The task:
Reproduce the listing below in full and without alteration, apart from its pictures. The answer is a JSON array that holds each line as a string and skips blank lines.
_____
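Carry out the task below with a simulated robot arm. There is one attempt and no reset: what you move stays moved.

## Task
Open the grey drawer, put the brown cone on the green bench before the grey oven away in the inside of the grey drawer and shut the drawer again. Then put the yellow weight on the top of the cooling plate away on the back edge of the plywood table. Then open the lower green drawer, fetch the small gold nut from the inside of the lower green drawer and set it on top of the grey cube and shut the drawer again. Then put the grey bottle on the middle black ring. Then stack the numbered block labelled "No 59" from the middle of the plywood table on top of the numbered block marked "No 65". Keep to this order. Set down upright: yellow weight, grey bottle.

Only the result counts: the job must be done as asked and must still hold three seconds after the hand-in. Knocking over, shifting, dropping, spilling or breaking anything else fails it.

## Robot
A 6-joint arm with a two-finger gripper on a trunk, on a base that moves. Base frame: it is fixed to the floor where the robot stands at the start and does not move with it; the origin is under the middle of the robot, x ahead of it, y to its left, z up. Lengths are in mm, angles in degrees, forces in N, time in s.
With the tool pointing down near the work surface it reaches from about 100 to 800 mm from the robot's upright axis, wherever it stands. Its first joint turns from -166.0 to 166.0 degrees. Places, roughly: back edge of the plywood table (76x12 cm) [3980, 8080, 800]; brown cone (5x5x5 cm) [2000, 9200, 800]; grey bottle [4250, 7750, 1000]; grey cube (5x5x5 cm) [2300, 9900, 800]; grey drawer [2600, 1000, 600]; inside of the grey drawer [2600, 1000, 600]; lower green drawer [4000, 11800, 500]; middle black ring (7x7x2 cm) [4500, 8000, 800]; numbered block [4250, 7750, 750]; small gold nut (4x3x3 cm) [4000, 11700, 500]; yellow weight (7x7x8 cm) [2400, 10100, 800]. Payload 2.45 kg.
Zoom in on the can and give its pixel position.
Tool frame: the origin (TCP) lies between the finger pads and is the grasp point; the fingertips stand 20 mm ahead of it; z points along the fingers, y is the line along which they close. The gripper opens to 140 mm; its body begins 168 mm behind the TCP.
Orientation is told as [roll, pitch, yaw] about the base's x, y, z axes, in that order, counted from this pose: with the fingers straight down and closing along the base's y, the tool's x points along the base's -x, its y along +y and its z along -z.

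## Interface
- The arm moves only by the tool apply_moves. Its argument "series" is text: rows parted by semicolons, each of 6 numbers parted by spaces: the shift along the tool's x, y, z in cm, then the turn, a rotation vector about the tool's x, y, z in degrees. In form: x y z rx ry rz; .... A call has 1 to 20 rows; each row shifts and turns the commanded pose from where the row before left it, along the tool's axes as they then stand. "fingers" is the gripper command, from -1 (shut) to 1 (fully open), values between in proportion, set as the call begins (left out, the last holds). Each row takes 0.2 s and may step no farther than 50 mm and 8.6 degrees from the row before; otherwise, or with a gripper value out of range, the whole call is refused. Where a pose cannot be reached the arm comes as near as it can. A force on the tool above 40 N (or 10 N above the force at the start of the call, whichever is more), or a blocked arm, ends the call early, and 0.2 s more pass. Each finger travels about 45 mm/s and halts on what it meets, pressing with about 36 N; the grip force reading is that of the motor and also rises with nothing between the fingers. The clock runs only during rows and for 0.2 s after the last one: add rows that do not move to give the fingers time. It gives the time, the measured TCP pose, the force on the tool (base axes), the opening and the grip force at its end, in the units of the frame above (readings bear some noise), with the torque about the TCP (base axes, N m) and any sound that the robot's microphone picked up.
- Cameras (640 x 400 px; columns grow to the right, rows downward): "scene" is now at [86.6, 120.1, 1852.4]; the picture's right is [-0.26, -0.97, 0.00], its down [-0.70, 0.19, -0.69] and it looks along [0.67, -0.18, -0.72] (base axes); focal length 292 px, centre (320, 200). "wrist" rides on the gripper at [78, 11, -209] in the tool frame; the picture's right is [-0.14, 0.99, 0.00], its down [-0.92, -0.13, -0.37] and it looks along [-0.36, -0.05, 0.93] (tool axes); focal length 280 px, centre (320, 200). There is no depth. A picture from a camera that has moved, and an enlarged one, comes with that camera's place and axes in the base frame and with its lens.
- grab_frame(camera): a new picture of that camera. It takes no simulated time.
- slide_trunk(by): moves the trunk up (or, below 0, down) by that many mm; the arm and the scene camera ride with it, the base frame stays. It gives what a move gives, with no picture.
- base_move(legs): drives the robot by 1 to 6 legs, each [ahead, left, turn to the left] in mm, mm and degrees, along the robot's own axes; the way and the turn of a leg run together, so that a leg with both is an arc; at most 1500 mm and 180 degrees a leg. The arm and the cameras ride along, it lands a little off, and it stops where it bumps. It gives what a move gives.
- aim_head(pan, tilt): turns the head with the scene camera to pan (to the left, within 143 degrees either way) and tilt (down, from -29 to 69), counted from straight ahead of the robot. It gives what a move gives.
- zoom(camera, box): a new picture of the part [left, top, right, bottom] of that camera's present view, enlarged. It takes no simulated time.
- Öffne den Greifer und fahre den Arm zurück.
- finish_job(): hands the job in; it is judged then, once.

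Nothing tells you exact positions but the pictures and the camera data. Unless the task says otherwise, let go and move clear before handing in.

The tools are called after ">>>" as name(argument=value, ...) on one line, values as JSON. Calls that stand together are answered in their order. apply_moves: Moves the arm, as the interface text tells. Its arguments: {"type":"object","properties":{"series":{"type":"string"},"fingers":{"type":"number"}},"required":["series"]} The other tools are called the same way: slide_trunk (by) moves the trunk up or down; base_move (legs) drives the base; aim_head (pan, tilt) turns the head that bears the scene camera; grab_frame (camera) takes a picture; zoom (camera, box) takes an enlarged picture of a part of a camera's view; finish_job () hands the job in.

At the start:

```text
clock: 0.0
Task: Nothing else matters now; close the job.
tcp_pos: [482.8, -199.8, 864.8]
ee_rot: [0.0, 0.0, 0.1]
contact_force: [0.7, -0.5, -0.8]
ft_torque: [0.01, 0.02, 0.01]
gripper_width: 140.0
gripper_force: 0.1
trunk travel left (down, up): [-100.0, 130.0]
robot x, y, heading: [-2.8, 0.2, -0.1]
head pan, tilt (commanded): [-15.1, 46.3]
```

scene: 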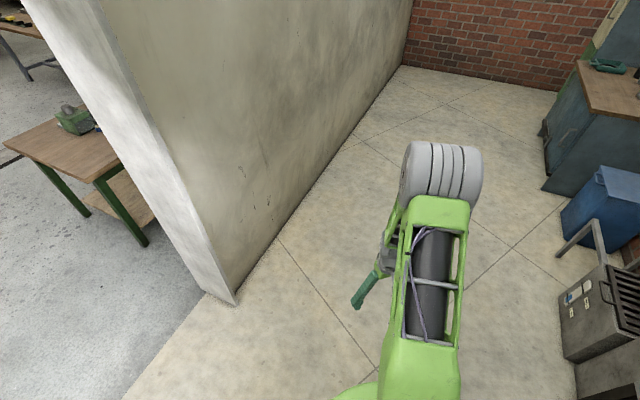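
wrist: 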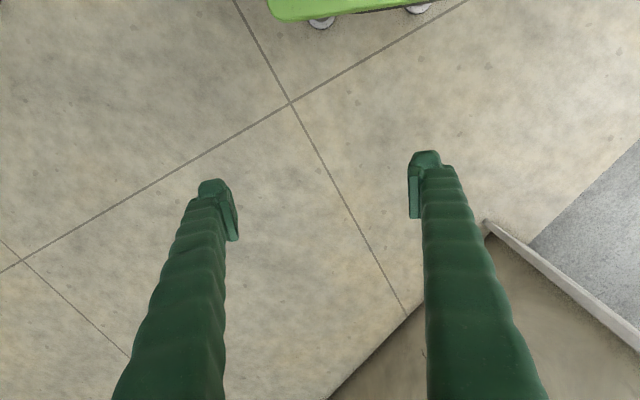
_____
Written answer:
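[
  "Carry out the task below with a simulated robot arm. There is one attempt and no reset: what you move stays moved.",
  "## Task",
  "Open the grey drawer, put the brown cone on the green bench before the grey oven away in the inside of the grey drawer and shut the drawer again. Then put the yellow weight on the top of the cooling plate away on the back edge of the plywood table. Then open the lower green drawer, fetch the small gold nut from the inside of the lower green drawer and set it on top of the grey cube and shut the drawer again. Then put the grey bottle on the middle black ring. Then stack the numbered block labelled \"No 59\" from the middle of the plywood table on top of the numbered block marked \"No 65\". Keep to this order. Set down upright: yellow weight, grey bottle.",
  "Only the result counts: the job must be done as asked and must still hold three seconds after the hand-in. Knocking over, shifting, dropping, spilling or breaking anything else fails it.",
  "## Robot",
  "A 6-joint arm with a two-finger gripper on a trunk, on a base that moves. Base frame: it is fixed to the floor where the robot stands at the start and does not move with it; the origin is under the middle of the robot, x ahead of it, y to its left, z up. Lengths are in mm, angles in degrees, forces in N, time in s.",
  "With the tool pointing down near the work surface it reaches from about 100 to 800 mm from the robot's upright axis, wherever it stands. Its first joint turns from -166.0 to 166.0 degrees. Places, roughly: back edge of the plywood table (76x12 cm) [3980, 8080, 800]; brown cone (5x5x5 cm) [2000, 9200, 800]; grey bottle [4250, 7750, 1000]; grey cube (5x5x5 cm) [2300, 9900, 800]; grey drawer [2600, 1000, 600]; inside of the grey drawer [2600, 1000, 600]; lower green drawer [4000, 11800, 500]; middle black ring (7x7x2 cm) [4500, 8000, 800]; numbered block [4250, 7750, 750]; small gold nut (4x3x3 cm) [4000, 11700, 500]; yellow weight (7x7x8 cm) [2400, 10100, 800]. Payload 2.45 kg.",
  "Zoom in on the can and give its pixel position.",
  "Tool frame: the origin (TCP) lies between the finger pads and is the grasp point; the fingertips stand 20 mm ahead of it; z points along the fingers, y is the line along which they close. The gripper opens to 140 mm; its body begins 168 mm behind the TCP.",
  "Orientation is told as [roll, pitch, yaw] about the base's x, y, z axes, in that order, counted from this pose: with the fingers straight down and closing along the base's y, the tool's x points along the base's -x, its y along +y and its z along -z.",
  "## Interface",
  "- The arm moves only by the tool apply_moves. Its argument \"series\" is text: rows parted by semicolons, each of 6 numbers parted by spaces: the shift along the tool's x, y, z in cm, then the turn, a rotation vector about the tool's x, y, z in degrees. In form: x y z rx ry rz; .... A call has 1 to 20 rows; each row shifts and turns the commanded pose from where the row before left it, along the tool's axes as they then stand. \"fingers\" is the gripper command, from -1 (shut) to 1 (fully open), values between in proportion, set as the call begins (left out, the last holds). Each row takes 0.2 s and may step no farther than 50 mm and 8.6 degrees from the row before; otherwise, or with a gripper value out of range, the whole call is refused. Where a pose cannot be reached the arm comes as near as it can. A force on the tool above 40 N (or 10 N above the force at the start of the call, whichever is more), or a blocked arm, ends the call early, and 0.2 s more pass. Each finger travels about 45 mm/s and halts on what it meets, pressing with about 36 N; the grip force reading is that of the motor and also rises with nothing between the fingers. The clock runs only during rows and for 0.2 s after the last one: add rows that do not move to give the fingers time. It gives the time, the measured TCP pose, the force on the tool (base axes), the opening and the grip force at its end, in the units of the frame above (readings bear some noise), with the torque about the TCP (base axes, N m) and any sound that the robot's microphone picked up.",
  "- Cameras (640 x 400 px; columns grow to the right, rows downward): \"scene\" is now at [86.6, 120.1, 1852.4]; the picture's right is [-0.26, -0.97, 0.00], its down [-0.70, 0.19, -0.69] and it looks along [0.67, -0.18, -0.72] (base axes); focal length 292 px, centre (320, 200). \"wrist\" rides on the gripper at [78, 11, -209] in the tool frame; the picture's right is [-0.14, 0.99, 0.00], its down [-0.92, -0.13, -0.37] and it looks along [-0.36, -0.05, 0.93] (tool axes); focal length 280 px, centre (320, 200). There is no depth. A picture from a camera that has moved, and an enlarged one, comes with that camera's place and axes in the base frame and with its lens.",
  "- grab_frame(camera): a new picture of that camera. It takes no simulated time.",
  "- slide_trunk(by): moves the trunk up (or, below 0, down) by that many mm; the arm and the scene camera ride with it, the base frame stays. It gives what a move gives, with no picture.",
  "- base_move(legs): drives the robot by 1 to 6 legs, each [ahead, left, turn to the left] in mm, mm and degrees, along the robot's own axes; the way and the turn of a leg run together, so that a leg with both is an arc; at most 1500 mm and 180 degrees a leg. The arm and the cameras ride along, it lands a little off, and it stops where it bumps. It gives what a move gives.",
  "- aim_head(pan, tilt): turns the head with the scene camera to pan (to the left, within 143 degrees either way) and tilt (down, from -29 to 69), counted from straight ahead of the robot. It gives what a move gives.",
  "- zoom(camera, box): a new picture of the part [left, top, right, bottom] of that camera's present view, enlarged. It takes no simulated time.",
  "- Öffne den Greifer und fahre den Arm zurück.",
  "- finish_job(): hands the job in; it is judged then, once.",
  "Nothing tells you exact positions but the pictures and the camera data. Unless the task says otherwise, let go and move clear before handing in.",
  "The tools are called after \">>>\" as name(argument=value, ...) on one line, values as JSON. Calls that stand together are answered in their order. apply_moves: Moves the arm, as the interface text tells. Its arguments: {\"type\":\"object\",\"properties\":{\"series\":{\"type\":\"string\"},\"fingers\":{\"type\":\"number\"}},\"required\":[\"series\"]} The other tools are called the same way: slide_trunk (by) moves the trunk up or down; base_move (legs) drives the base; aim_head (pan, tilt) turns the head that bears the scene camera; grab_frame (camera) takes a picture; zoom (camera, box) takes an enlarged picture of a part of a camera's view; finish_job () hands the job in.",
  "At the start:",
  "```text",
  "clock: 0.0",
  "Task: Nothing else matters now; close the job.",
  "tcp_pos: [482.8, -199.8, 864.8]",
  "ee_rot: [0.0, 0.0, 0.1]",
  "contact_force: [0.7, -0.5, -0.8]",
  "ft_torque: [0.01, 0.02, 0.01]",
  "gripper_width: 140.0",
  "gripper_force: 0.1",
  "trunk travel left (down, up): [-100.0, 130.0]",
  "robot x, y, heading: [-2.8, 0.2, -0.1]",
  "head pan, tilt (commanded): [-15.1, 46.3]",
  "```",
  "scene: ",
  "wrist: "
]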